Return only the stretch of the material below that begins with the line containing "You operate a" and ends with the line containing "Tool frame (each", exactly; both of those lines belong to it.

** Start RECORD EXTRACTS **

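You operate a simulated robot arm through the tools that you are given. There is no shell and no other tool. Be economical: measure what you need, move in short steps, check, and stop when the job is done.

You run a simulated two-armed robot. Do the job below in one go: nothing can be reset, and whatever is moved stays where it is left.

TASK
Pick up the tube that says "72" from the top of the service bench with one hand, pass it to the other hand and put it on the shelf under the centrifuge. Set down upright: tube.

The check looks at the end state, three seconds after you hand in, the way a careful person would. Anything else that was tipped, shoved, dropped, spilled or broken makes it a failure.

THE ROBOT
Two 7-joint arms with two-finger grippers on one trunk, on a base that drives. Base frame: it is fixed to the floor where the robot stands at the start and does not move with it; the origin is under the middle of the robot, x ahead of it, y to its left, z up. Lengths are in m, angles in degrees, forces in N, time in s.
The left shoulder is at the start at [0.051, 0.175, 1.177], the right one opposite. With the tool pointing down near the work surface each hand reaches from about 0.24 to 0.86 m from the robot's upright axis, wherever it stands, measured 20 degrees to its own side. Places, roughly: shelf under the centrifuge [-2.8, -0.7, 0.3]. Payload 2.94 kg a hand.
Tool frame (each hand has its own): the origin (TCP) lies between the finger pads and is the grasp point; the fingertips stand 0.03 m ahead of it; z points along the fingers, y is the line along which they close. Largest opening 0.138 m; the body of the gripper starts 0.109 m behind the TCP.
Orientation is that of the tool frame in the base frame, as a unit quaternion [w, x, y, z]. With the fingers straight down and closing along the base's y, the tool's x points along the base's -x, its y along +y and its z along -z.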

** End RECORD EXTRACTS **
** Start RECORD EXTRACTS **

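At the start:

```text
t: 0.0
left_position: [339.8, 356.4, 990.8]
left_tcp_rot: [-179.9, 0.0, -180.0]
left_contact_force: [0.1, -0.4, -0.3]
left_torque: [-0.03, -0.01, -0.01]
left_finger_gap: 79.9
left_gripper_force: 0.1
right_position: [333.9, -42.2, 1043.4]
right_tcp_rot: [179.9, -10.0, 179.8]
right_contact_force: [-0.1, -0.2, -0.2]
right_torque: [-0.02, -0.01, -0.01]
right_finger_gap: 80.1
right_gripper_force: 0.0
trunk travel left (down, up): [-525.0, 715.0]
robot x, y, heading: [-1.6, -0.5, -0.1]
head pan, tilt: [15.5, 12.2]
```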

** End RECORD EXTRACTS **
** Start RECORD EXTRACTS **

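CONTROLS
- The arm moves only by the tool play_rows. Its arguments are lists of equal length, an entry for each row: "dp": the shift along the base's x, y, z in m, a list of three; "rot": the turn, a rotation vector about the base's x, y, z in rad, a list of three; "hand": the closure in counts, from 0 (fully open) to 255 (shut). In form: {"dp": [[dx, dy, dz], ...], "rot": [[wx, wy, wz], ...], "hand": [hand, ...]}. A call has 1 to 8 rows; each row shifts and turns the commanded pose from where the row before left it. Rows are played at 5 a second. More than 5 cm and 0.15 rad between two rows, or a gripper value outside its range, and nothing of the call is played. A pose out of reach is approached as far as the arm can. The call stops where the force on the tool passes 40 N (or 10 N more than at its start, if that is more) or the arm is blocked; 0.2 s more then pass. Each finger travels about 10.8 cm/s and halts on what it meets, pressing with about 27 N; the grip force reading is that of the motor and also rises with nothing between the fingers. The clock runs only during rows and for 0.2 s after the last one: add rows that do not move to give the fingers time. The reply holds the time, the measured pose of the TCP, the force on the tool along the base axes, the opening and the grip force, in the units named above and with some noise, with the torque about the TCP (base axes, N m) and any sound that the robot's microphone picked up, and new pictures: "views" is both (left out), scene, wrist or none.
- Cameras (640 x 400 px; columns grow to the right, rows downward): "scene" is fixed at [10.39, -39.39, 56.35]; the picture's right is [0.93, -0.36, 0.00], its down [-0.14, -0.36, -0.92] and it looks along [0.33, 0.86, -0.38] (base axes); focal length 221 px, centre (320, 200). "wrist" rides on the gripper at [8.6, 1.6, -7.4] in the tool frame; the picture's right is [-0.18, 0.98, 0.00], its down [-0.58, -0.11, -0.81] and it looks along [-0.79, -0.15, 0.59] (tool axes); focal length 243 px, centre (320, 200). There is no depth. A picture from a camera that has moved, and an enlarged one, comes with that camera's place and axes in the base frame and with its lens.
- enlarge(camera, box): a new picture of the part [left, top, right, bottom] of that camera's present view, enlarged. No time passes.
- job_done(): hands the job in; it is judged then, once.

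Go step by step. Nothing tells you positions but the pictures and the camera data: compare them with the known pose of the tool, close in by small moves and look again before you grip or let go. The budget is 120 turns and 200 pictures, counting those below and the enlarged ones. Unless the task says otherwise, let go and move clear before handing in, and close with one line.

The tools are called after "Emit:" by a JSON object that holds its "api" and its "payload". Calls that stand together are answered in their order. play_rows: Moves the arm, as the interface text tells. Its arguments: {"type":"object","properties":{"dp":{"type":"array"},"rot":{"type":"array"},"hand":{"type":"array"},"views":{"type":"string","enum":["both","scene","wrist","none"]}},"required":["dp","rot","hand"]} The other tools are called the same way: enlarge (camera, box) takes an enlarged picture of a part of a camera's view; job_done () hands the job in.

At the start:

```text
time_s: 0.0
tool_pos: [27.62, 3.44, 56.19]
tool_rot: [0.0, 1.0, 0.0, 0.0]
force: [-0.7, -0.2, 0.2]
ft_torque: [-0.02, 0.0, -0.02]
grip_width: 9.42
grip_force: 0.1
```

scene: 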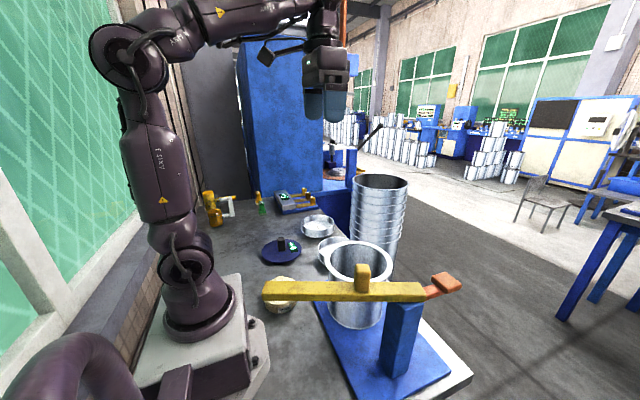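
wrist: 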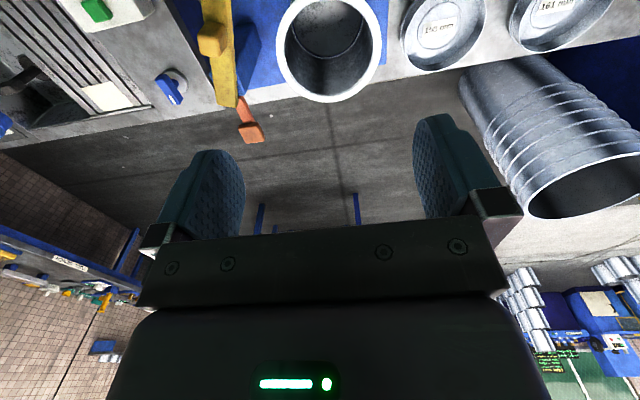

** End RECORD EXTRACTS **

ANSWER BELOW -
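You operate a simulated robot arm through the tools that you are given. There is no shell and no other tool. Be economical: measure what you need, move in short steps, check, and stop when the job is done.

You run a simulated two-armed robot. Do the job below in one go: nothing can be reset, and whatever is moved stays where it is left.

TASK
Pick up the tube that says "72" from the top of the service bench with one hand, pass it to the other hand and put it on the shelf under the centrifuge. Set down upright: tube.

The check looks at the end state, three seconds after you hand in, the way a careful person would. Anything else that was tipped, shoved, dropped, spilled or broken makes it a failure.

THE ROBOT
Two 7-joint arms with two-finger grippers on one trunk, on a base that drives. Base frame: it is fixed to the floor where the robot stands at the start and does not move with it; the origin is under the middle of the robot, x ahead of it, y to its left, z up. Lengths are in m, angles in degrees, forces in N, time in s.
The left shoulder is at the start at [0.051, 0.175, 1.177], the right one opposite. With the tool pointing down near the work surface each hand reaches from about 0.24 to 0.86 m from the robot's upright axis, wherever it stands, measured 20 degrees to its own side. Places, roughly: shelf under the centrifuge [-2.8, -0.7, 0.3]. Payload 2.94 kg a hand.
Tool frame (each hand has its own): the origin (TCP) lies between the finger pads and is the grasp point; the fingertips stand 0.03 m ahead of it; z points along the fingers, y is the line along which they close. Largest opening 0.138 m; the body of the gripper starts 0.109 m behind the TCP.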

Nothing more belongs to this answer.